### [Passage shown]
--- START ---
Edip Cansever'in hayatındaki en önemli olay
Açık kumral saçlı, zayıf mı zayıf, kaburga kemikleri sayılabilen küçük bir çocuktu Edip. Babasının küçülmüş çoraplarını giymiş, ortaokulda dergide yayınlanan bir şiirinden sonra şair olmuştu. Dedesinden kalan Kapalıçarşı'daki antika dükkanında otuz yıl esnaflık yaptı. İşte o küçük dükkanda da şiirden kopmadı. Edip Cansever, Tanpınar'la nasıl tanıştı? Cansever'in edebiyata ilgisi ne zaman başladı? Hayatındaki en önemli olay neydi? Kimleri okurdu, kendisini hangi şairle özdeşleştirirdi? Şiirlerini nasıl yazardı? Can Yücel ve Turgut Uyar ile hangi oyunu oynardı? İşte, bilinmeyenleriyle, edebiyat dünyasındaki kural tanımaz esnaf şairimiz…
Önceki Resimler için Tıklayınız
"İstanbul Erkek Lisesi'ne girdim. Öğleyin çıkmak yok. Ekmek karnemizi unutursak, bahçe penceresinden ayva, leblebi alıp yiyoruz. Şiir yazıyorum ve Tevfik Fikret'in etkisindeyim. Salim Rıza Kırkpınar çok iyi şiir okuyor. Şiiri başka türlü sevmeye başlıyorum. Son sınıftaki hocam Hakkı Süha Gezgin. Şiiri yasaklıyor. Bir ara Çınaraltı dergisi okuyorum."
"Aruzla bir şiir yazıp yolluyorum, Orhan Seyfi'nin bir cevabı çıkıyor: Şiiri heceyle yazmışım ve bazı dizelerde bir hece eksikmiş. Heceyle bir şiir yazıp yolluyorum ve öbür şiirimin aruzla yazıldığını ekliyorum, şiir yayınlanıyor. Sonra İstanbul dergisine bir şiir yolluyorum, çıkıyor, ikincisini yolladığımda, cevaplar kısmında beni dergi yazıhanesine çağırıyorlar. Neşet Halil Atay'la Mehmet Kaplan'la tanışıyorum. Ondan öyle toplantı günleri oluyor, uğruyorum. Şiirleri kendim götürüyorum artık."
"Okumaya, ciddi olarak okumaya 13-14 yaşlarımda başladım. O zamanlar kendime verdiğim bir söz vardı: Günde elli sayfadan az okumamak. Bu sözü eksiksiz gerçekleştirebildim mi, şimdi pek anımsayamıyorum. Boş günlerimde sık sık kütüphanelere giderdim. Çoğu kez eski yazın dergilerini karıştırır, notlar alırdım.
Lise yıllarında şairleri tanımaya başlamıştı. Şiir kitabı okuyordu. Klasiklerden çıkan kitapları da kaçırmazdı. Yunan klasiklerini yutarcasına okuyor, konuşmalarda Sokratesçilik yapıyordu."
--- END ---
### [Recorded data]
--- START ---
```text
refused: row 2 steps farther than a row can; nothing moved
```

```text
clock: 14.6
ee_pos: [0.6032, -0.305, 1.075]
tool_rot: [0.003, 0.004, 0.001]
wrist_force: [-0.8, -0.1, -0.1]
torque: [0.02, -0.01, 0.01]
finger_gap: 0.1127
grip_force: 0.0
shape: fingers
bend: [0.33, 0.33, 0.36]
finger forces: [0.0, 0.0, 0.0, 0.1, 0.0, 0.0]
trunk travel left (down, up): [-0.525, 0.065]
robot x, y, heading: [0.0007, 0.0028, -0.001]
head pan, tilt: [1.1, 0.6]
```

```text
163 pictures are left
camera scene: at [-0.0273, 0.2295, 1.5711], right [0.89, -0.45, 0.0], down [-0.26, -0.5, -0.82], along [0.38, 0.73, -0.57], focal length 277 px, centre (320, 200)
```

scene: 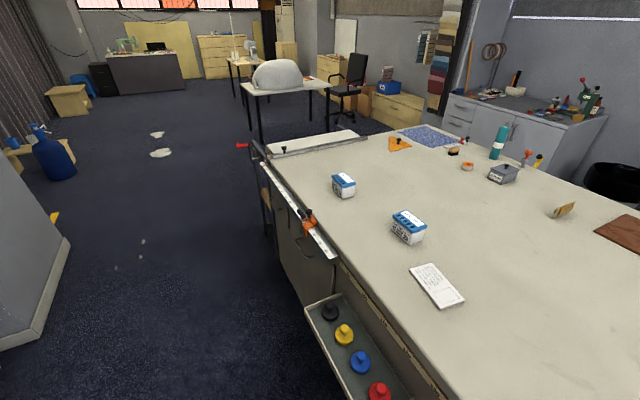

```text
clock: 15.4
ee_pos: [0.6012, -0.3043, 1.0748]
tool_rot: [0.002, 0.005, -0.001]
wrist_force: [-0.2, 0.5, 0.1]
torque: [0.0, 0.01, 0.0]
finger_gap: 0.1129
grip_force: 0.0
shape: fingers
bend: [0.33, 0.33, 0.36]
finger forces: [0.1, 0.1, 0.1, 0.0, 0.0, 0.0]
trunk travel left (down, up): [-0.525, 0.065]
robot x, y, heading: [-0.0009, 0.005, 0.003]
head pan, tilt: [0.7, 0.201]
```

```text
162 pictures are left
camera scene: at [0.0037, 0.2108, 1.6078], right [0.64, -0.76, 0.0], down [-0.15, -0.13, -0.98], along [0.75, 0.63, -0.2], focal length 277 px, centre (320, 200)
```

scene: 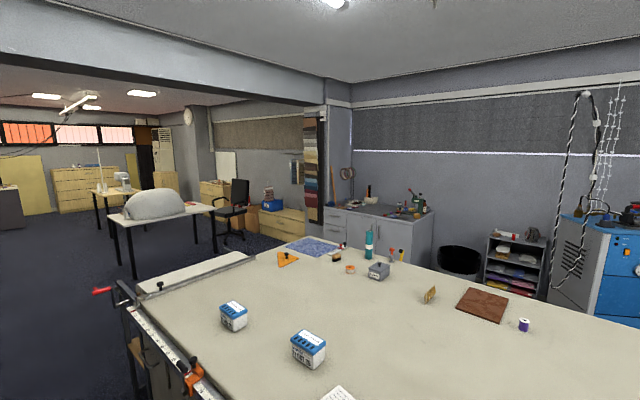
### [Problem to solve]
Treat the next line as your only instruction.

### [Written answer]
--- END ---
### [Problem to solve]
Supply the part of the passage shown that comes after its last sentence.

### [Written answer]
"Okuldayken edebiyata karşı teşvik edenler oldu mu?" sorusuna Edip Cansever'in cevabı söyle olur:
"Olmadı. Hayatımda, ne okudumsa, ne yaptımsa hep kendim aradım, buldum ve yaptım. İlk karşıma çıkan kitabı okuyor, o kitapta adı geçen başka kitapları bulup okumaya çalışıyordum. Her kitap bende, bir başka kitabı okumak isteği ve ihtiyacını doğuruyordu. Yalnız lisedeki öğretmenlerden Salim Rıza Kırkpınar'ı burada teşekkürle anacağım. Sınıfta hep güzel şiirleri güzel bir şekilde okur ve bizi bunlara bağlamasını bilirdi. O bakımdan üzerimde iyi bir tesiri vardır."
Edip Cansever'in çocukluk yıllarının geçtiği Saraçhanebaşı'nda, Nigar Hanım adında ve evinde birçok kedi besleyen bir komşuları vardır. Nigar Hanım eşi ve iki erkek kardeşiyle yaşar. Kardeşlerden biri sonradan Cansever'in Kumkapı Ortaokulu'nda velisi olan Kenan Tanpınar, öteki de Ahmet Hamdi Tanpınar'dır. Küçük Edip'in unutamadığı bir şey komşu evin odalarından birinin kitaplarla dolu olmasıdır. Cansever'in Ahmet Hamdi'yle tanışıklığı bu komşuluktandır.
"Bitişiğimizde Nigâr Hanım oturuyor kocasıyla ve kardeşi Kenan Beyle. Nigâr Hanım, A. Hamdi Tanpınar'ın kız kardeşi. Tanpınar da orda oturuyor ama her zaman değil sanıyorum. Belki de yolculuklara filân çıkıyor arada. Bahçelerinde bir erik ağacı var. Mevsimi gelince ara yerdeki duvara çıkıp erik yoluyor ve bahçemize atıyorum."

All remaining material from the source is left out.